— Begin TEXT SHOWN —

Cette brochure de plus de 100 pages est parue en 1937 en allemand. De larges extraits ont été publiés dans plusieurs revues d'avant-garde en Amérique. Elle paraît aujourd'hui, pour la première fois, en France. Malheureusement nos faibles moyens ne peuvent assurer une grande diffusion, en une édition imprimée, comme nous aurions voulu le faire, de ces écrits en tous points remarquables.

J. Harper occupe, dans le mouvement révolutionnaire, une place prépondérante dans la lutte contre les déformations idéologiques et l'opportunisme politique. Dans cet ouvrage il aborde des problèmes fondamentaux du mouvement ouvrier et de l'idéologie marxiste. Que l'on soit d'accord ou non avec toutes les conclusions qu'il donne, personne ne saurait nier la valeur énorme de son travail qui fait de cet ouvrage au style simple et clair un des meilleurs écrits théoriques des dernières décades.

Dans "Lénine en tant que philosophe", J. Harper continue la voie de la pensée socialiste dans ce qu'elle a de plus scientifique et de plus dynamique. À ce titre, il apporte une contribution de premier ordre au mouvement révolutionnaire et à la cause de l'émancipation du prolétariat.

La dégénérescence de l'IC a entraîné un désintéressement inquiétant dans le milieu de l'avant-garde pour la recherche théorique et scientifique. À part la revue Bilan -publiée avant la guerre par la Fraction italienne de la Gauche Communiste- et les écrits des Communistes de conseils -dont fait partie le livre de J. Harper-, l'effort théorique du mouvement ouvrier européen est quasi inexistant. Et rien ne nous paraît plus redoutable, pour la cause du prolétariat, que l'engourdissement théorique dont font preuve ces militants.

— End TEXT SHOWN —

◆ STATED TASK A: Set down only the lines running from the one with "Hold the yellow" to the one with "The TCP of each", both lines included, exactly as they stand, please. The answer is a Markdown table with a number under Order and the line under Words; leave empty lines out.

— Begin RECORDS SUPPLIED —

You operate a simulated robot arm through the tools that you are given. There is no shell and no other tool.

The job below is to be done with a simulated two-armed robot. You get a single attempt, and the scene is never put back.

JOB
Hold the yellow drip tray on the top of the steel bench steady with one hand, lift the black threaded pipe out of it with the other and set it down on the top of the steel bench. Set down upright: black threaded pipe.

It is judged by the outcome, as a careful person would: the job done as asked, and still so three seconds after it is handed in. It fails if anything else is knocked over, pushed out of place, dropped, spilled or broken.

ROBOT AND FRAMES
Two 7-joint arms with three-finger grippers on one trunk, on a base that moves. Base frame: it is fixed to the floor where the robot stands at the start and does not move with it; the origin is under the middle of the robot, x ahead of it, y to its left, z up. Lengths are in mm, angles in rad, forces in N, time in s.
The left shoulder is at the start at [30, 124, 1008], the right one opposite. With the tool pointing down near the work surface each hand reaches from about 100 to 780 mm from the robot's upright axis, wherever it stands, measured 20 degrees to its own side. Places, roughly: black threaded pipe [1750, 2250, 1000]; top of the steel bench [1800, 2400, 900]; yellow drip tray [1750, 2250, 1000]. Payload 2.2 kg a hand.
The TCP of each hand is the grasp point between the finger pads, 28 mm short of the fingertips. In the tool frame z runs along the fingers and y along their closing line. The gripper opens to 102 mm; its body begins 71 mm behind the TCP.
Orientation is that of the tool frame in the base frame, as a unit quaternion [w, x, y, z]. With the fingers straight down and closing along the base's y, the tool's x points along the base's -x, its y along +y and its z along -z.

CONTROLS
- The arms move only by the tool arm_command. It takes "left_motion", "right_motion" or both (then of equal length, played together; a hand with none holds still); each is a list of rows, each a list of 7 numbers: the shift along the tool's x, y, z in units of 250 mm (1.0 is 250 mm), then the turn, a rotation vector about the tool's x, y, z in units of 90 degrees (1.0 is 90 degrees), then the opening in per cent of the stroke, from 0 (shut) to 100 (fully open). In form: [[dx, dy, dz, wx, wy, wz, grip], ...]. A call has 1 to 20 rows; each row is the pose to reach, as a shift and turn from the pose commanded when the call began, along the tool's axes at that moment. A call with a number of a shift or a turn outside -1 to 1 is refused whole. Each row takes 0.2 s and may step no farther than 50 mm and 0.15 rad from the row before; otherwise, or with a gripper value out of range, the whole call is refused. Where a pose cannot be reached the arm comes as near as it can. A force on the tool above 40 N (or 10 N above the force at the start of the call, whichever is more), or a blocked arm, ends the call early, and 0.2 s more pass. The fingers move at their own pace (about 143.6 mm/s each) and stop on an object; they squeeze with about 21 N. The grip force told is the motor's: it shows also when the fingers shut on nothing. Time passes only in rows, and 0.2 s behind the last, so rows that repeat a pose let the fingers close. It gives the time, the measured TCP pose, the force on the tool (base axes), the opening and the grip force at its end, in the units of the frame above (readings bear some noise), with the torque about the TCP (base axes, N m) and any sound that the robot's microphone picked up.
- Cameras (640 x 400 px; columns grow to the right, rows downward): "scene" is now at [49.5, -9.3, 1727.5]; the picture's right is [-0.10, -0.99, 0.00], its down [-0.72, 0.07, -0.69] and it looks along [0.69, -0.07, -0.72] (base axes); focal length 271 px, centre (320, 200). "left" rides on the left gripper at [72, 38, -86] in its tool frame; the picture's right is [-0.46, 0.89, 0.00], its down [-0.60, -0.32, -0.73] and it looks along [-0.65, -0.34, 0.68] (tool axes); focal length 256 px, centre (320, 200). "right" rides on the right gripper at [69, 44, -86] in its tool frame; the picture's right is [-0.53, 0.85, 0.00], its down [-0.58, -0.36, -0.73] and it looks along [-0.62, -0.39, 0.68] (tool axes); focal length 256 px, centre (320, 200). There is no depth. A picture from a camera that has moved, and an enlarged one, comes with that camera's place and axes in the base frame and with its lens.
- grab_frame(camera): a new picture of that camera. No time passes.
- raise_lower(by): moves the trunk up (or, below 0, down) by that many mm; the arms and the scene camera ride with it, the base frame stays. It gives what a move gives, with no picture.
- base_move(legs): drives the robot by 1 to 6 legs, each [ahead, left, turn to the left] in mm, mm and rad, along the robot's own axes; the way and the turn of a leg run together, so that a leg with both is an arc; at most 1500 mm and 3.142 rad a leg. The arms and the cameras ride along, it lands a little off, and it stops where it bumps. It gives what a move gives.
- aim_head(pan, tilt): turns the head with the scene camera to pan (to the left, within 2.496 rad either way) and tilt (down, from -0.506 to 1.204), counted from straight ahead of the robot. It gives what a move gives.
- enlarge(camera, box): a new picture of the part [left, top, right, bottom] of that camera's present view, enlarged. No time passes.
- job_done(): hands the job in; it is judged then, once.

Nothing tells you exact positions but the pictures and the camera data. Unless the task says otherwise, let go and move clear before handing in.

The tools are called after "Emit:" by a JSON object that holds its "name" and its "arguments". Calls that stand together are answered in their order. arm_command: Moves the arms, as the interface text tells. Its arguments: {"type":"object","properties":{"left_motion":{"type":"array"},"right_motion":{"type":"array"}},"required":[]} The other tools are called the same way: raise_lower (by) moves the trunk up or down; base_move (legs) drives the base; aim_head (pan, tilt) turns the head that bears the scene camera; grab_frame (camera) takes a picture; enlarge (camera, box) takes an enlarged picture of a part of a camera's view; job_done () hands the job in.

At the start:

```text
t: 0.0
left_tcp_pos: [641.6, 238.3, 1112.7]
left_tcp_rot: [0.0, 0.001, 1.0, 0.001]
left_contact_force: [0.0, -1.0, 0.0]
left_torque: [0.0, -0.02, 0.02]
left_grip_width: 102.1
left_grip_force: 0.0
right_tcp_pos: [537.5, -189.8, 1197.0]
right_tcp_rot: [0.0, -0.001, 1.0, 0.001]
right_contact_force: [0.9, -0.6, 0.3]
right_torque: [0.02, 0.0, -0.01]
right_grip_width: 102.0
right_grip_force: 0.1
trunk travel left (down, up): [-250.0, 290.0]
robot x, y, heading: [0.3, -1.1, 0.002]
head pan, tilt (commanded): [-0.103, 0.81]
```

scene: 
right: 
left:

— End RECORDS SUPPLIED —
— Begin RECORDS SUPPLIED —

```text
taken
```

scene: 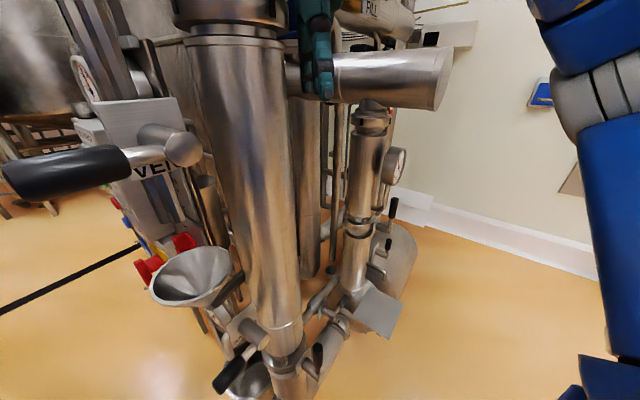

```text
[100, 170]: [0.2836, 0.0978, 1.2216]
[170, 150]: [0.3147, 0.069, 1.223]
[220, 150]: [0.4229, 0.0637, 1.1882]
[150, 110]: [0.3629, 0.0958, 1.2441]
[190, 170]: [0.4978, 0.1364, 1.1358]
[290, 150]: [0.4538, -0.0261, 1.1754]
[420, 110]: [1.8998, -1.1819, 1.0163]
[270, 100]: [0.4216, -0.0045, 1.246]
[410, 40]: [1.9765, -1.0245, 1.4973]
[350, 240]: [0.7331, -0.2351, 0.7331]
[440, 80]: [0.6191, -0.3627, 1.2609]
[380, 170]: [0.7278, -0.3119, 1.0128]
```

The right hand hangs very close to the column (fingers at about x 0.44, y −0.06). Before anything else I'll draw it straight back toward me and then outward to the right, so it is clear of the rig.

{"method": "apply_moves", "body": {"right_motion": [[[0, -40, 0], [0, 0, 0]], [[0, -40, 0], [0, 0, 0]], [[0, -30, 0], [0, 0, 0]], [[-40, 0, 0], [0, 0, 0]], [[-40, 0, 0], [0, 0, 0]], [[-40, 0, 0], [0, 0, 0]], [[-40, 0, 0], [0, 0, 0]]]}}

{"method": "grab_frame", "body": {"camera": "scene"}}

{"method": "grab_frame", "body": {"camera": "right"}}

— End RECORDS SUPPLIED —
— Begin RECORDS SUPPLIED —

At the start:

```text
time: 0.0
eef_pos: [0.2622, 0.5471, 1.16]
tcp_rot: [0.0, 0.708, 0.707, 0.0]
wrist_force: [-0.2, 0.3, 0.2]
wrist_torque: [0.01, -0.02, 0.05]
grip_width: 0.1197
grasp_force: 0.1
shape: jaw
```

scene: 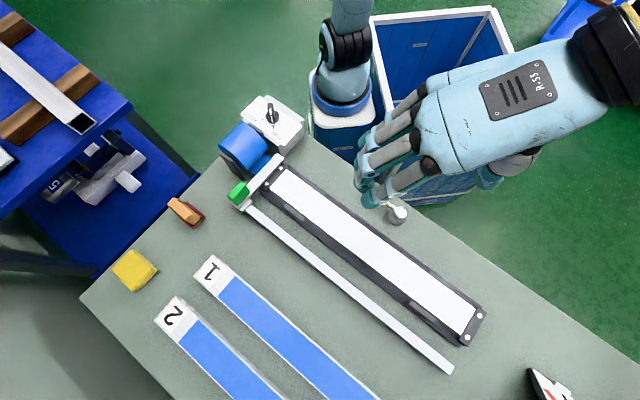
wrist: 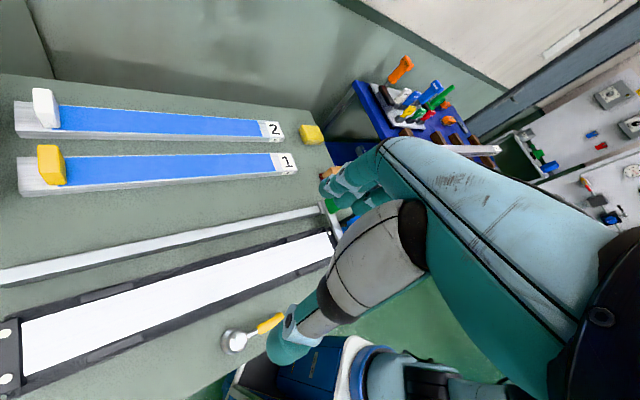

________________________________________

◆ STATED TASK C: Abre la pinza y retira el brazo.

— End RECORDS SUPPLIED —

◆ STATED TASK B: Your answer continues the text shown from its final sentence.

◆ TASK ANSWER A:
| Order | Words |
|---|---|
| 1 | Hold the yellow drip tray on the top of the steel bench steady with one hand, lift the black threaded pipe out of it with the other and set it down on the top of the steel bench. Set down upright: black threaded pipe. |
| 2 | It is judged by the outcome, as a careful person would: the job done as asked, and still so three seconds after it is handed in. It fails if anything else is knocked over, pushed out of place, dropped, spilled or broken. |
| 3 | ROBOT AND FRAMES |
| 4 | Two 7-joint arms with three-finger grippers on one trunk, on a base that moves. Base frame: it is fixed to the floor where the robot stands at the start and does not move with it; the origin is under the middle of the robot, x ahead of it, y to its left, z up. Lengths are in mm, angles in rad, forces in N, time in s. |
| 5 | The left shoulder is at the start at [30, 124, 1008], the right one opposite. With the tool pointing down near the work surface each hand reaches from about 100 to 780 mm from the robot's upright axis, wherever it stands, measured 20 degrees to its own side. Places, roughly: black threaded pipe [1750, 2250, 1000]; top of the steel bench [1800, 2400, 900]; yellow drip tray [1750, 2250, 1000]. Payload 2.2 kg a hand. |
| 6 | The TCP of each hand is the grasp point between the finger pads, 28 mm short of the fingertips. In the tool frame z runs along the fingers and y along their closing line. The gripper opens to 102 mm; its body begins 71 mm behind the TCP. |

◆ TASK ANSWER B:
Parlant du magnifique développement qu'a connu le mouvement socialiste en Allemagne, dans les années 1870, Engels explique qu'une des raisons, et non la moindre, de ce développement est le fait que les ouvriers d'Allemagne ont conservé ce sens de la théorie presque complètement perdu par les classes dites "éclairées" ; et il ajoute :

"Combien est immense cet avantage ; c'est ce que montrent, d'une part, l'indifférence à toute théorie qui est une des principales raisons pour lesquelles le mouvement ouvrier anglais progresse si lentement malgré la magnifique organisation des métiers et, d'autre part, le trouble et les hésitations qu'a provoqué le proudhonisme, sous sa forme primitive, chez les Français et les Belges et, sous sa forme caricaturale - que lui a donnée Bakounine -, chez les Espagnols et les Italiens."

Jamais encore le mouvement ouvrier n'a connu, plus qu'à l'heure actuelle, le trouble et les hésitations dont parle Engels. Cela est le produit, d'une part, de la longue chaîne de défaites terribles essuyées par le prolétariat dans tous les pays et, d'autre part, la conséquence de l'habitude prise par les militants révolutionnaires de substituer à l'étude des problèmes l'application des formules toutes faites.

Le marxisme a cessé d'être ce qu'il était pour Marx, Engels et leurs compagnons, c'est-à-dire une méthode d'investigation permettant de saisir la réalité sociale et d'intervenir. Il s'est transformé, entre les mains des adeptes bornés, en un catalogue de préceptes tout prêt à être appliqué aux maux sociaux. D'une méthode scientifique, ils ont fait du marxisme un système dogmatique. Et, plus que jamais, Marx aura eu raison de dire : "Moi, je ne suis pas marxiste."

Cette déformation du marxisme -que nous devons aux "marxistes" aussi empressées qu'ignorants- trouve son pendant dans ceux qui, non moins ignorants, font de l'anti-marxisme leur spécialité propre. L'anti-marxisme est devenu aujourd'hui l'apanage de toute une couche de semi-intellectuels petits-bourgeois déracinés, déclassés, aigris et désespérés qui, répugnant au monstrueux système russe issu de la révolution prolétarienne d'Octobre et au travail ingrat, dur de la recherche scientifique, s'en vont de par le monde, les cendres de deuil sur la tête, dans une "croisade sans croix" à la recherche de nouveaux idéaux non à comprendre mais à adorer.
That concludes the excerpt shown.